By | Posted July 19, 2017
With great power comes great responsibility.
2017-07-19-hip-hop-popularity-downside
Photo Credit: Cocoa Intolerant

Nothing in this life has consistently given me more joy and support than hip-hop, so it was a proud moment when I read that Forbes recently confirmed hip-hop/R&B is now the dominant musical genre in the U.S. 

Having been a fan of (and now a contributor to) hip-hop culture for most of my life, seeing rap reign supreme, at least on a national level, is cause for celebration. 

Yet, that celebration wasn't without pause for concern.

We’ve always been told that history repeats itself, which is really just a simple way of explaining the cyclical social circumstances brought on by human nature if left unchanged. If we look at the history of modern music, there’s a glaring reflection into the future of hip-hop that can’t be overlooked. What I mean by that is, over the course of at least the last 50 years, numerous musical movements have taken hold of the country, only to be exploited and diluted to oblivion once their popularity reached critical mass.

For instance, take the all-encompassing genre of rock, which hip-hop just replaced as the most prominent genre in the country. A complex family of music influences that elaborately evolved from its roots in blues and country music, rock in its many forms has been the foremost musical genre for decades. It’s also currently faltering, the result of decades of exploitation having left it clamoring for new ground in an environment of copycat artists and label-engineered pop offerings which co-opt the genre’s bloodline.

Hip-hop has also endured its fair share of exploitation at the hands of corporate interests and profit-obsessed major labels. As the genre has tightened its grip on the country, it’s become increasingly profitable, especially among a new generation of consumers that is growing up with on-demand streaming services like Spotify and Apple Music.

Since the early '80s, we’ve seen brands co-opt its cultural offerings in an attempt to expand their demographics and appeal to youthful consumers, but leeching off the appeal of hip-hop has only become more subversive and accepted in the years since. 
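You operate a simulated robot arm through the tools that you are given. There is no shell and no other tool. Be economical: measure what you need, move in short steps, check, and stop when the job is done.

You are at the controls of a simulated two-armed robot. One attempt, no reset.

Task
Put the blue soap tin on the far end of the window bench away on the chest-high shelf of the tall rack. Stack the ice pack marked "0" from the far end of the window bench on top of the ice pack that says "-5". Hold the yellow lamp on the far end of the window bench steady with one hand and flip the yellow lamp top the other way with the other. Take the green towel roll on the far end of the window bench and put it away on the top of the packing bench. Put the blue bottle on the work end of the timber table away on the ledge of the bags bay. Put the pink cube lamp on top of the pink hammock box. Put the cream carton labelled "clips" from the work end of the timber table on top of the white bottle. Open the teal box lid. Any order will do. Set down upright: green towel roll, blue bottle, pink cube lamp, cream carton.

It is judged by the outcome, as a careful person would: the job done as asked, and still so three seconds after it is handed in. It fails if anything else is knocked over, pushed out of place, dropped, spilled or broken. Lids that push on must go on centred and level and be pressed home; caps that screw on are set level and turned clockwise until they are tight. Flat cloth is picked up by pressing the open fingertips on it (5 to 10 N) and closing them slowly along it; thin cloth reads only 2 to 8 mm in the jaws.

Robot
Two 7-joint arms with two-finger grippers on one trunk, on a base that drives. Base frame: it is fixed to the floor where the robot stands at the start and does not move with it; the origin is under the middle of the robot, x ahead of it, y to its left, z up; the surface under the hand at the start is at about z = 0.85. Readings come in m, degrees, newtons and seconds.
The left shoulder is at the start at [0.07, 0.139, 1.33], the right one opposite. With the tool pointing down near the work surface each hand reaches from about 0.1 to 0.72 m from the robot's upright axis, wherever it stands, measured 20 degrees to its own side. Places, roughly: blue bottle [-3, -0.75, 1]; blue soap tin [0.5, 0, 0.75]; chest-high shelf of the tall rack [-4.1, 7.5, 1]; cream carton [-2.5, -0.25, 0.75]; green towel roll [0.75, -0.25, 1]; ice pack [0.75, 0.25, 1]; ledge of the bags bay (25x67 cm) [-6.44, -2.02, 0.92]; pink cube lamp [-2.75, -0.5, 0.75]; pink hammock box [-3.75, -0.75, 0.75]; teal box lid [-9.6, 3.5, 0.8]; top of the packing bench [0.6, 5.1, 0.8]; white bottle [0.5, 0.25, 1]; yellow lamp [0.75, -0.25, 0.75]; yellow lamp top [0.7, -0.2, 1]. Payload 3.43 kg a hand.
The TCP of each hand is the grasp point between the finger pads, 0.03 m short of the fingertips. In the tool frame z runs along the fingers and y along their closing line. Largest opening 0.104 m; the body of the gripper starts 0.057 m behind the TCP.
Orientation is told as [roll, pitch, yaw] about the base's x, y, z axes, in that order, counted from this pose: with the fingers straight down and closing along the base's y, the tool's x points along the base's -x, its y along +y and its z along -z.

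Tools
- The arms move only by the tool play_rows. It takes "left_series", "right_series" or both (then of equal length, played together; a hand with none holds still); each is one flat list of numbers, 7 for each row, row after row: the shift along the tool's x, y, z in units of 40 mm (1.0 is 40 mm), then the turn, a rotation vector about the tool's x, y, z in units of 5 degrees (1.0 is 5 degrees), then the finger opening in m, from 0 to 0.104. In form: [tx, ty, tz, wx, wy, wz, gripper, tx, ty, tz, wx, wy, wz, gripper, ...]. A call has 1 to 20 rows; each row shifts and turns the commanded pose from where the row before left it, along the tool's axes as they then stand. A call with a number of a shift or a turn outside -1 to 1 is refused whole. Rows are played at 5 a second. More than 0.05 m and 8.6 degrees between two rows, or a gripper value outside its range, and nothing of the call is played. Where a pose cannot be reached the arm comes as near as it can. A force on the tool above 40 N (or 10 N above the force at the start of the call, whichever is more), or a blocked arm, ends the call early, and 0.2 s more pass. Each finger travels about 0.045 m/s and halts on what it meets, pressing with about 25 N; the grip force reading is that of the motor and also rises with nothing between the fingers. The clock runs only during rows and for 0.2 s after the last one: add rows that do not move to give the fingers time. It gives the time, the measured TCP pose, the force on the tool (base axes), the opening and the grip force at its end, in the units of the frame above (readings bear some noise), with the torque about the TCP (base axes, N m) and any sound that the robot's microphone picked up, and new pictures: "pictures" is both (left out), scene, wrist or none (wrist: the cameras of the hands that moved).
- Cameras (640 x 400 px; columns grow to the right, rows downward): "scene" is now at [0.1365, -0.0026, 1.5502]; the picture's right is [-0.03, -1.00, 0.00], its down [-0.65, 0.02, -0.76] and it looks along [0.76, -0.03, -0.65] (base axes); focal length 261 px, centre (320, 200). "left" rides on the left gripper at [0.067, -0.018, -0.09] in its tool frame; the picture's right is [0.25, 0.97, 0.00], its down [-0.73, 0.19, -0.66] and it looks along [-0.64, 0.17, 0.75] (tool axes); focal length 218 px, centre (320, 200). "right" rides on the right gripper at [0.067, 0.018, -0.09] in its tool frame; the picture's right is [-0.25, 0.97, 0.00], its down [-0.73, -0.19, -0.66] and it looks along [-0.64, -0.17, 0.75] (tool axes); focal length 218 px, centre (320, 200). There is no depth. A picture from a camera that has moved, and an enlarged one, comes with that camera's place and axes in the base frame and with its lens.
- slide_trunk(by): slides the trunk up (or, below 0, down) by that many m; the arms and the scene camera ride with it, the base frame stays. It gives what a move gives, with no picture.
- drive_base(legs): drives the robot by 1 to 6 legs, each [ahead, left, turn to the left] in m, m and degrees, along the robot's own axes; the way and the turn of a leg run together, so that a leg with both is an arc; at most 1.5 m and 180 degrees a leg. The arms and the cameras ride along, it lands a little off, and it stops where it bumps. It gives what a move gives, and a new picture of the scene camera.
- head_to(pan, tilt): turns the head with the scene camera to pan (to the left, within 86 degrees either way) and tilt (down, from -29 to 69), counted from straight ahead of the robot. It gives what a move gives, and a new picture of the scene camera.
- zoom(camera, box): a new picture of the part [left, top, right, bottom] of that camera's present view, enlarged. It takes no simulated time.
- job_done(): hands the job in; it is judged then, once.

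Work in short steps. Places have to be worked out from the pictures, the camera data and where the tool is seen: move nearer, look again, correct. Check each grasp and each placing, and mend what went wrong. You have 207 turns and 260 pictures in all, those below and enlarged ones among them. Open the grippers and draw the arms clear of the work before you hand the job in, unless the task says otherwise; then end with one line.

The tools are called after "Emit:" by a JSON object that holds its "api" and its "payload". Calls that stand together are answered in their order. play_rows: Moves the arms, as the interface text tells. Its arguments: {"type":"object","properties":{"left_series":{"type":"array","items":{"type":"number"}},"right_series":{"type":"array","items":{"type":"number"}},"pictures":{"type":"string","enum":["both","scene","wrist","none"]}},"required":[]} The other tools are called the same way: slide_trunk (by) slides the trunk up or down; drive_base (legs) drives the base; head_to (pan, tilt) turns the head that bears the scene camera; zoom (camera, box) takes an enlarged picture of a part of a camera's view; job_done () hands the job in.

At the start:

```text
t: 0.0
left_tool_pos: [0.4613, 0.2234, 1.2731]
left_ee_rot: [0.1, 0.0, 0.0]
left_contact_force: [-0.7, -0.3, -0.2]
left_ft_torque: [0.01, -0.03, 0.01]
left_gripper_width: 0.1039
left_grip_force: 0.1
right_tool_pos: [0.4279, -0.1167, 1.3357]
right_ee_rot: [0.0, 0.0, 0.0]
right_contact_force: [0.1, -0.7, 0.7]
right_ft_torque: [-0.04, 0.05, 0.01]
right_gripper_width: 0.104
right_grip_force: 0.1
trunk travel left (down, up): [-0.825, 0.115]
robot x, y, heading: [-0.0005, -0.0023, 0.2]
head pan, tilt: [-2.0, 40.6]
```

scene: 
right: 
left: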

From more mutually beneficial corporate relationships like the one hip-hop has shared with Sprite to the outright co-opting of cultural characteristics by cereal companies, car commercials, movies and even government officials, a culture largely driven by Black youth has been given very little back for its contributions to corporate success. Songs, slang, memes, dances, fashion, jokes—young Black users of social media have provided businesses across the globe with a content gold mine with which to peddle their wares with little or no consideration or compensation given to its creators. It's nothing new—this has been going on for decades—but with every gain in popularity, it will continue to happen more often.

Hip-hop’s influence on the world is welcome, but when its cultural contributions are being used to the benefit of those that have no intrinsic ties to the culture and without sharing the wealth generated or even giving credit, who’s really eating off of hip-hop’s ubiquity?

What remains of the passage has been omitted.